Demand for imported coking coal in China may rise 37% to 63 million tonne this year from last year, Australia’s Bureau of Resources and Energy Economics said on March 21. Consumption is projected to increase due to state investment in steel-intensive infrastructure such as highways and rail networks, linking the less-developed provinces in western China to demand centers in the east, it said.
Urbanisation and infrastructure building in central and western China will fuel “very strong” steel demand, Fortescue Metals Group Chief Executive Officer Neville Power said on April 3. The 7.5% economic growth target Jiabao announced for this year, the lowest since 2004, may result in 5% annual increases in steel demand, he said.
Global trade in coking coal may rise 9.6% to 297 million tonne this year, compared with a 0.7% drop last year, the Bureau of Resources and Energy Economics said.
Mongolia, which became China’s biggest supplier of coking coal in July, will probably continue to grow this year, Battsengel Gotov, chief executive officer at Mongolian Mining, said in a March 7 interview. “For Europe, China, Japan and South Korea, the main tailwind for metallurgical coal is there’s room for restocking across the world,” Bloomberg Industries analyst Andrew Cosgrove said. “China remains the wild card because Mongolia is stealing seaborne volumes by exporting more land-borne tonnages.”

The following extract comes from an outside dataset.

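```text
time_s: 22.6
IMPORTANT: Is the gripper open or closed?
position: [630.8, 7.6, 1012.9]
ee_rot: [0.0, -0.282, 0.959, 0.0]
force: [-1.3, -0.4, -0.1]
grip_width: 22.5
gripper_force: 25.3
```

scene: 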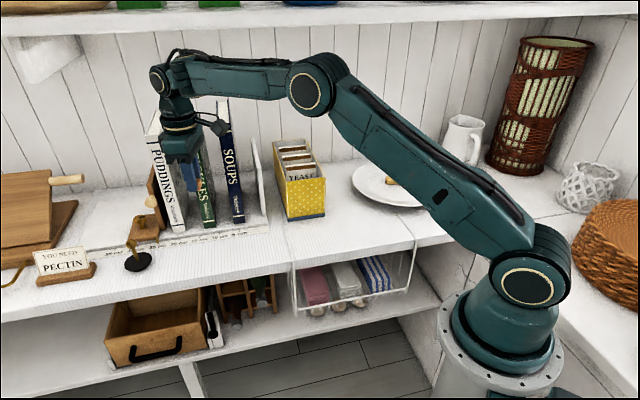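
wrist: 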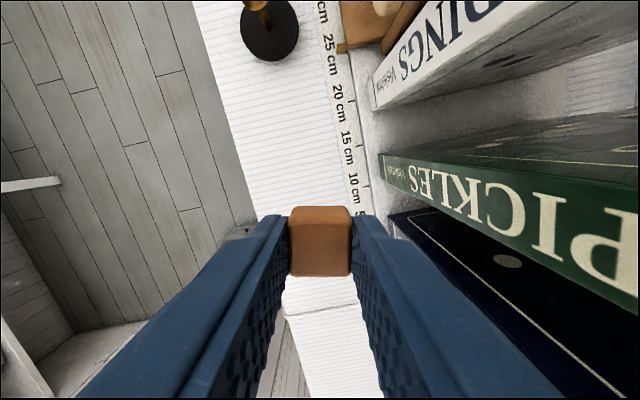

Aluminum Corporation of China said it will buy 29.9% of Mongolian coal exporter Winsway Coking Coal Holdings for HK$2.39 billion ($308 million) to boost earnings as its aluminum unit posts lower profits. The nation’s biggest producer of the lightweight metal, known as Chalco, will buy about 1.1 billion shares from Winsway Chairman and Chief Executive Officer Wang Xingchun and become Winsway’s largest shareholder, the Beijing-based company said.

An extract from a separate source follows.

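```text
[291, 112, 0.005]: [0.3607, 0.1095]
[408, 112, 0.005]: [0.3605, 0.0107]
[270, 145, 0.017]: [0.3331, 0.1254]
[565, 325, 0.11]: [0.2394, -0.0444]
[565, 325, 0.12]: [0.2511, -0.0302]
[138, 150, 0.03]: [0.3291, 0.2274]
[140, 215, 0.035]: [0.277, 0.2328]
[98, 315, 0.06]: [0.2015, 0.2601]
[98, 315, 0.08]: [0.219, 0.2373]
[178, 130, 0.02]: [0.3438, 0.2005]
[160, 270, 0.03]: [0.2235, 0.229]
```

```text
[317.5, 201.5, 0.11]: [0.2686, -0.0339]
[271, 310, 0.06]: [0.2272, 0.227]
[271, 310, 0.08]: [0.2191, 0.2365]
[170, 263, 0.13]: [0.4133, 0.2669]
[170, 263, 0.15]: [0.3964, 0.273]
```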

India’s coking coal needs may jump 13 million tonne this financial year as its rising appetite for the alloy drives companies to add capacity worth at least $10 billion in the year that started April 1, said Ashish Upadhyay, associate director at Fitch Ratings in a telephone interview on April 9. Indian demand may support coking coal prices as most of the local requirements are met through imports, he said.
Last year, India imported 13% of the 271 million tonne of coking coal traded globally. Australia is estimated to have shipped 148 million tonne of the steelmaking ingredient in the year ended March 31, the Bureau of Resources and Energy Economics said in its March 21 report.
Coking coal prices touched a record last year after floods disrupted output and shipments from mines in Australia, the world’s biggest exporter of the fuel, said Arun Kumar Jagatramka, chairman of Gujarat NRE Coke, which owns mines in Australia’s New South Wales state. Prices have since declined as supplies were restored and demand waned in Japan and in debt- laden Europe.
“Indian steel consumption may increase 8% during the year started April 1, faster than last year’s growth of 5.5%, fueled by investment in infrastructure projects and improving sales of automobiles,” said GK Basak, executive secretary at the steel ministry’s joint plant committee. “Demand may improve as India reduces interest rates on loans, critical for developing industrial projects and buying homes, cars and appliances,” said Tapan Ray, executive director for mining at PricewaterhouseCoopers in Mumbai. Coking coal prices may range between $220 and $230 a ton this year and may rise higher if a European recovery starts, he said.